STORED DATA
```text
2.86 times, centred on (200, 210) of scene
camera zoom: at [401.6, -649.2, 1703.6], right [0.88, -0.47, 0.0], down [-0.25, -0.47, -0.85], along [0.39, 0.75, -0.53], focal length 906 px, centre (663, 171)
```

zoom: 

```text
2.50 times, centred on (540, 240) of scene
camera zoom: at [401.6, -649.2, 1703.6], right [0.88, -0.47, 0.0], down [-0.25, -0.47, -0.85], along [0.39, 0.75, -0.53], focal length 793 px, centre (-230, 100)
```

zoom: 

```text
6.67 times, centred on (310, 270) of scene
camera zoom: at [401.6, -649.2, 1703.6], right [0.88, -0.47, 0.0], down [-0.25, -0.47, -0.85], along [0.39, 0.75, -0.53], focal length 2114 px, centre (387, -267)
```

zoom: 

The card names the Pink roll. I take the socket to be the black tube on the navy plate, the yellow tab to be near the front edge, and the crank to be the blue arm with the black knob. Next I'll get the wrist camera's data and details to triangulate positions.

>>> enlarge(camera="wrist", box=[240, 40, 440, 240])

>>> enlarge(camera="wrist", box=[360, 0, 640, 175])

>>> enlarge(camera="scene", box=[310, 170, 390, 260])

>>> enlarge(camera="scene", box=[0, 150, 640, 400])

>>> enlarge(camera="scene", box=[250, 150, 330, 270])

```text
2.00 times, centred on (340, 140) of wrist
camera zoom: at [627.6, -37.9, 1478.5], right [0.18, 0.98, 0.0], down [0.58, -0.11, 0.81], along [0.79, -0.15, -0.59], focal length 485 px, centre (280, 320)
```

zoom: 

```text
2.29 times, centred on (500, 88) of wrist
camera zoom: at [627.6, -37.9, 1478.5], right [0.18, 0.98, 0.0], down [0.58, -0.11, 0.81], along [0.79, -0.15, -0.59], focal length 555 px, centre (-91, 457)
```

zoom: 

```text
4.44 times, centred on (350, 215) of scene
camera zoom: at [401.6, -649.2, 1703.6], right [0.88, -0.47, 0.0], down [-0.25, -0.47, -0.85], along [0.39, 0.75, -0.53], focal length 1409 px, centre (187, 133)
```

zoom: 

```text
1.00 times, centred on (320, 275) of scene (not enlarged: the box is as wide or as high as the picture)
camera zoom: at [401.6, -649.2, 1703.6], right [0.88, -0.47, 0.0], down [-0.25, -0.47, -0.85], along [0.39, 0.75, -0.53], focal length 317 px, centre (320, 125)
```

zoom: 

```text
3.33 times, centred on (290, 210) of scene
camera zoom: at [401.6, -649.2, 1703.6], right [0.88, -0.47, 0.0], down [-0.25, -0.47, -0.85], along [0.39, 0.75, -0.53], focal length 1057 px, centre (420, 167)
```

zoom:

REQUEST
Word for word, write out all of the data above. Write them as strings in a JSON array, leaving out blank lines.

SOLUTION BELOW
[
  "```text",
  "2.86 times, centred on (200, 210) of scene",
  "camera zoom: at [401.6, -649.2, 1703.6], right [0.88, -0.47, 0.0], down [-0.25, -0.47, -0.85], along [0.39, 0.75, -0.53], focal length 906 px, centre (663, 171)",
  "```",
  "zoom: ",
  "```text",
  "2.50 times, centred on (540, 240) of scene",
  "camera zoom: at [401.6, -649.2, 1703.6], right [0.88, -0.47, 0.0], down [-0.25, -0.47, -0.85], along [0.39, 0.75, -0.53], focal length 793 px, centre (-230, 100)",
  "```",
  "zoom: ",
  "```text",
  "6.67 times, centred on (310, 270) of scene",
  "camera zoom: at [401.6, -649.2, 1703.6], right [0.88, -0.47, 0.0], down [-0.25, -0.47, -0.85], along [0.39, 0.75, -0.53], focal length 2114 px, centre (387, -267)",
  "```",
  "zoom: ",
  "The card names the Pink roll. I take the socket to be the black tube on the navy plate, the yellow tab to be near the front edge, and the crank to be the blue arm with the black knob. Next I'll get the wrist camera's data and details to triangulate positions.",
  ">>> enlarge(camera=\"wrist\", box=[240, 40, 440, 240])",
  ">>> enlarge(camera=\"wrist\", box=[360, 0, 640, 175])",
  ">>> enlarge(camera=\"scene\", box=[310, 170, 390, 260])",
  ">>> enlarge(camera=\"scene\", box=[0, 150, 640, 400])",
  ">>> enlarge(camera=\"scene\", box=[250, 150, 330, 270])",
  "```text",
  "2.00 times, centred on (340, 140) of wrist",
  "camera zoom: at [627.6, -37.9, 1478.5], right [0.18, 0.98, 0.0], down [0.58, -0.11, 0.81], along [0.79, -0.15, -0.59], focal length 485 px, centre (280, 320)",
  "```",
  "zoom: ",
  "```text",
  "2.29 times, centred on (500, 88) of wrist",
  "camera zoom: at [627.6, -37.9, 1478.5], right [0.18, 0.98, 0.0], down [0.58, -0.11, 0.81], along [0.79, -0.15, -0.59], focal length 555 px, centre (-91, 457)",
  "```",
  "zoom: ",
  "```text",
  "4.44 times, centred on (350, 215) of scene",
  "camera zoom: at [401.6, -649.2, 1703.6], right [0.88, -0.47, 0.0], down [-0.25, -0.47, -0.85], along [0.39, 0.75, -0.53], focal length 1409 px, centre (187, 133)",
  "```",
  "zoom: ",
  "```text",
  "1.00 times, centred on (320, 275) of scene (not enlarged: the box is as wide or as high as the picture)",
  "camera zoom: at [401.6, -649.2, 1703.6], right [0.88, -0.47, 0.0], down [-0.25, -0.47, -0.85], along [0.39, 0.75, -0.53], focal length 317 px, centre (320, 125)",
  "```",
  "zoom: ",
  "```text",
  "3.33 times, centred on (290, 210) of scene",
  "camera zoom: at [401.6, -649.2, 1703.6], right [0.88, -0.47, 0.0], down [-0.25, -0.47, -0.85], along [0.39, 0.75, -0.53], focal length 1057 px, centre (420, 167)",
  "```",
  "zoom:"
]